RUSSIAN President Vladimir Putin has this week hosted an interesting conference in the Black Sea resort of Sochi, to which he invited 44 presidents and prime ministers from all over Africa. The two-day gathering draws together the threads that Putin has been laying out in recent years by hosting individual African heads of state in Moscow.
Amidst the normal statements about goodwill and mutual benefit, the noises coming out of the conference focused on trade. Russia has indeed doubled its exports to African countries in the last four years. However its $20 billion of Africa sales stands in stark contrast to the $204 billion China recorded last year. The US, EU and India are also way ahead of Russian exports to the continent and even the United Arab Emirates earned more from Africa than Moscow in 2018. While Russian business would love to sell more into Africa, the country is not renowned for its consumer goods and high technology. However, it has always been successful selling armaments, to the extent that throughout Africa, the Kalashnikov AK47 is virtually ubiquitous, both in the hands of security forces and terrorists, such as Boko Haram, Nigerian franchise of Daesh (the self-proclaimed IS). African states might also be customers for Russian oil and refined products.
But clearly it is not really trade that underpins the Russian president’s African hearts and minds campaign. Putin’s real interest is geopolitical. And in this he is looking in two directions. Despite Moscow’s current amity with Beijing, they are essentially rivals. China’s massive economic power dwarfs that of Russia.
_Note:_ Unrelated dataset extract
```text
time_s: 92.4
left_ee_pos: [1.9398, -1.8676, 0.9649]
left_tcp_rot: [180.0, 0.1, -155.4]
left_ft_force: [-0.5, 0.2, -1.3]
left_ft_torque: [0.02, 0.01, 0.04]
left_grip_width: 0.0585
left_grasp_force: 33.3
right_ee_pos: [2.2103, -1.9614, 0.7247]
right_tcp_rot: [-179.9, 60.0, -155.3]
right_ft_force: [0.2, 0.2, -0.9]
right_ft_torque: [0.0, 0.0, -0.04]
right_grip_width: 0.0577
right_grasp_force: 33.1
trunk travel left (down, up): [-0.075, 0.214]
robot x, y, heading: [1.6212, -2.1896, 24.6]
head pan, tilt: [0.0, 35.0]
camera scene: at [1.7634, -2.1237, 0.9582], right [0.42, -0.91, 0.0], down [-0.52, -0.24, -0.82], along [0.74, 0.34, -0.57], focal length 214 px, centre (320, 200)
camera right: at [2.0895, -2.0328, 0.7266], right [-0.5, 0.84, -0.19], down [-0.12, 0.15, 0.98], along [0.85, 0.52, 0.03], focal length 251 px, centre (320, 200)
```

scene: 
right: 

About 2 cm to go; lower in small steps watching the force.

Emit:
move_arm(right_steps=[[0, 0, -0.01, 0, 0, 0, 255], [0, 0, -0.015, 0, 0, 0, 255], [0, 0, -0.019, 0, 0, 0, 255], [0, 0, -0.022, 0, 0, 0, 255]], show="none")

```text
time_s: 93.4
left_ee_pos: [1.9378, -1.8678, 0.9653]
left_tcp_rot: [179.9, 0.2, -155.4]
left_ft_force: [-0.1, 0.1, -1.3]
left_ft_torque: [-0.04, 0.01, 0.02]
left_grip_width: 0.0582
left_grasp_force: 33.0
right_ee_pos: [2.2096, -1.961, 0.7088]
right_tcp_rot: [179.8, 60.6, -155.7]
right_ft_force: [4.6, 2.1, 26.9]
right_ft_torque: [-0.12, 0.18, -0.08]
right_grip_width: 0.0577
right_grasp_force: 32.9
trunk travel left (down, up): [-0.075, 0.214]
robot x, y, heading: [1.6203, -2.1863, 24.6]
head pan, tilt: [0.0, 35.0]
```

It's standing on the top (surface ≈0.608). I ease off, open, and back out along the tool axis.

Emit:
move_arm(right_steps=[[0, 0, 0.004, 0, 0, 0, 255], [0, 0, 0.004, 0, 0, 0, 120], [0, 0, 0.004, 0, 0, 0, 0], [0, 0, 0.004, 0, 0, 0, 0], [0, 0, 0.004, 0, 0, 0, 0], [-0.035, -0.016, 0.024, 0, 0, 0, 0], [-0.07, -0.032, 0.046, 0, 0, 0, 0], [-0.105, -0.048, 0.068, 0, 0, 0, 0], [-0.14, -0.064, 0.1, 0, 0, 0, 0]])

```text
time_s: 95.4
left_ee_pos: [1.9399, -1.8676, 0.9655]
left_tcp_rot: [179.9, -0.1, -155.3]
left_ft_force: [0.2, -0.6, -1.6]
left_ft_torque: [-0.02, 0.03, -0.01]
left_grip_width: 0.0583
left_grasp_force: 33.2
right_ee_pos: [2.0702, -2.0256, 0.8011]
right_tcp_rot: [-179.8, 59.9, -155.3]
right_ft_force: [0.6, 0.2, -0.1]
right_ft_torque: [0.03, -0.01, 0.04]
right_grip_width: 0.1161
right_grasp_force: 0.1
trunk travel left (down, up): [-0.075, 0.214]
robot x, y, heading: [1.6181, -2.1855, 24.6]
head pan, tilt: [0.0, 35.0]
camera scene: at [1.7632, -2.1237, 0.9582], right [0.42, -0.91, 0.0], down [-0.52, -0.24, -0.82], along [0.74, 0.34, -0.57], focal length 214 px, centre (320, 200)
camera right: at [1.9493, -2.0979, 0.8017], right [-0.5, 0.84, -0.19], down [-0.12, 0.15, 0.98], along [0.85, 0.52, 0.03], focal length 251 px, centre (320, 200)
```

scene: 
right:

On paper, its armed forces are more than a match for those of Moscow. But in terms of military confrontation, the Kremlin and the White House are glowering with each other. Despite Washington’s brinkmanship with the reefs and rocks that Beijing has expanded and militarized in the South China Sea, in defiance of international law, presidents Trump and Xi are currently at odds over trade rather than the projection of military power.